• **DATA PROVIDED**

++++

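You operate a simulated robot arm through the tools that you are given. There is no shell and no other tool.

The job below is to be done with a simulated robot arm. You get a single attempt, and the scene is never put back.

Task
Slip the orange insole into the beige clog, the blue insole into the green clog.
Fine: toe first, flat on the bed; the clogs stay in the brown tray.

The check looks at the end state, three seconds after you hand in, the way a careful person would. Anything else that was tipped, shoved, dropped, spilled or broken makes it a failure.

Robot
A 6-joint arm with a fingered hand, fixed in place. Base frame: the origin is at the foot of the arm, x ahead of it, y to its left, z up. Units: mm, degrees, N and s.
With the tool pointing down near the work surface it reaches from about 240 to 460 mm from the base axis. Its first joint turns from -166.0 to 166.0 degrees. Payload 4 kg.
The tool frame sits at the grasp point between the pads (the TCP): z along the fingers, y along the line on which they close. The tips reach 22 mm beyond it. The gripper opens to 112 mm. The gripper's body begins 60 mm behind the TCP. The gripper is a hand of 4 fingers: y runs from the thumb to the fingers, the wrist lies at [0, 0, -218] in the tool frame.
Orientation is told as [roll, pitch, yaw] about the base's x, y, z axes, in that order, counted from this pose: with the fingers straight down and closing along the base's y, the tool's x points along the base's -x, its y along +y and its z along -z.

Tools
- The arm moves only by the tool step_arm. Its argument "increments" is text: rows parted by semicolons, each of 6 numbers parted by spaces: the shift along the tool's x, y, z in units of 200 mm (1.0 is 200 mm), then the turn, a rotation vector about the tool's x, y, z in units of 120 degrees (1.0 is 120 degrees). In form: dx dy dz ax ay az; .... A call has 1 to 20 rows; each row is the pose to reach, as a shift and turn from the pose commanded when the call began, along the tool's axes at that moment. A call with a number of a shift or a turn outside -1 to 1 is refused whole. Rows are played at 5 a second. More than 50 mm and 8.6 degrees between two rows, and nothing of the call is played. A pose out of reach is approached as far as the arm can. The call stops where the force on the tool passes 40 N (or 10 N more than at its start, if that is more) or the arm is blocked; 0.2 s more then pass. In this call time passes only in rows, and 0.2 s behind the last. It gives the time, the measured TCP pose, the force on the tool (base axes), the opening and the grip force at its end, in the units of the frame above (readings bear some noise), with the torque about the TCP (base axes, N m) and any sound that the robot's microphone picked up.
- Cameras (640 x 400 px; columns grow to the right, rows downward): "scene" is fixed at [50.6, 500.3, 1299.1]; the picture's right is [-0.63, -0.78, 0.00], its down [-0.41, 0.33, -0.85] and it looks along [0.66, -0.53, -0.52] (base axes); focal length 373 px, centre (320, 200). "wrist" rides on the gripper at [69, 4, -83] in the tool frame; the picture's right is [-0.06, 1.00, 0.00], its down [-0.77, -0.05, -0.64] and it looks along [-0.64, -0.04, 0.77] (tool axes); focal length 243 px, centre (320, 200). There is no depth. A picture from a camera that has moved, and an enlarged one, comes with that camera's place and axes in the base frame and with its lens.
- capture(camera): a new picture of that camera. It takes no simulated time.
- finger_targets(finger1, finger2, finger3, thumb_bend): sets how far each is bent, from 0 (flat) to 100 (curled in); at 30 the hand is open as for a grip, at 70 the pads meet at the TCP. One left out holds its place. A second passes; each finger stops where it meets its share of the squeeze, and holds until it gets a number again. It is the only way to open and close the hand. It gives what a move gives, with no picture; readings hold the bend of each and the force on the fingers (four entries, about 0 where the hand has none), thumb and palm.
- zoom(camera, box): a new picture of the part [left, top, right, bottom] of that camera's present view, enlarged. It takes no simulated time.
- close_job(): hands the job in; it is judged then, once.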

++++

• **TEXT EXCERPT**

See also: Paul Craig Roberts: What Economy? There’s Nothing Left to Recover
Paul Craig Roberts was Assistant Secretary of the Treasury during President Reagan’s first term. He was Associate Editor of the Wall Street Journal. He has held numerous academic appointments, including the William E. Simon Chair, Center for Strategic and International Studies, Georgetown University, and Senior Research Fellow, Hoover Institution, Stanford University.
Paul Craig Roberts
Last week on NPR a professor in the Sloan School of Management at MIT explained that what is really at stake in the health care bill is the US government’s ability to borrow. In other words, the bill is about cutting health care costs, not about providing hard-pressed Americans with health care.
The professor said that if we didn’t get health care costs under control, in 30 years the US government would not be able to sell Treasury bonds.

++++

• **WORK INSTRUCTIONS**
Provide the original wording of the text excerpt from "See also: Paul" as far as "with health care.".

• **THE ANSWER**
See also: Paul Craig Roberts: What Economy? There’s Nothing Left to Recover
Paul Craig Roberts was Assistant Secretary of the Treasury during President Reagan’s first term. He was Associate Editor of the Wall Street Journal. He has held numerous academic appointments, including the William E. Simon Chair, Center for Strategic and International Studies, Georgetown University, and Senior Research Fellow, Hoover Institution, Stanford University.
Paul Craig Roberts
Last week on NPR a professor in the Sloan School of Management at MIT explained that what is really at stake in the health care bill is the US government’s ability to borrow. In other words, the bill is about cutting health care costs, not about providing hard-pressed Americans with health care.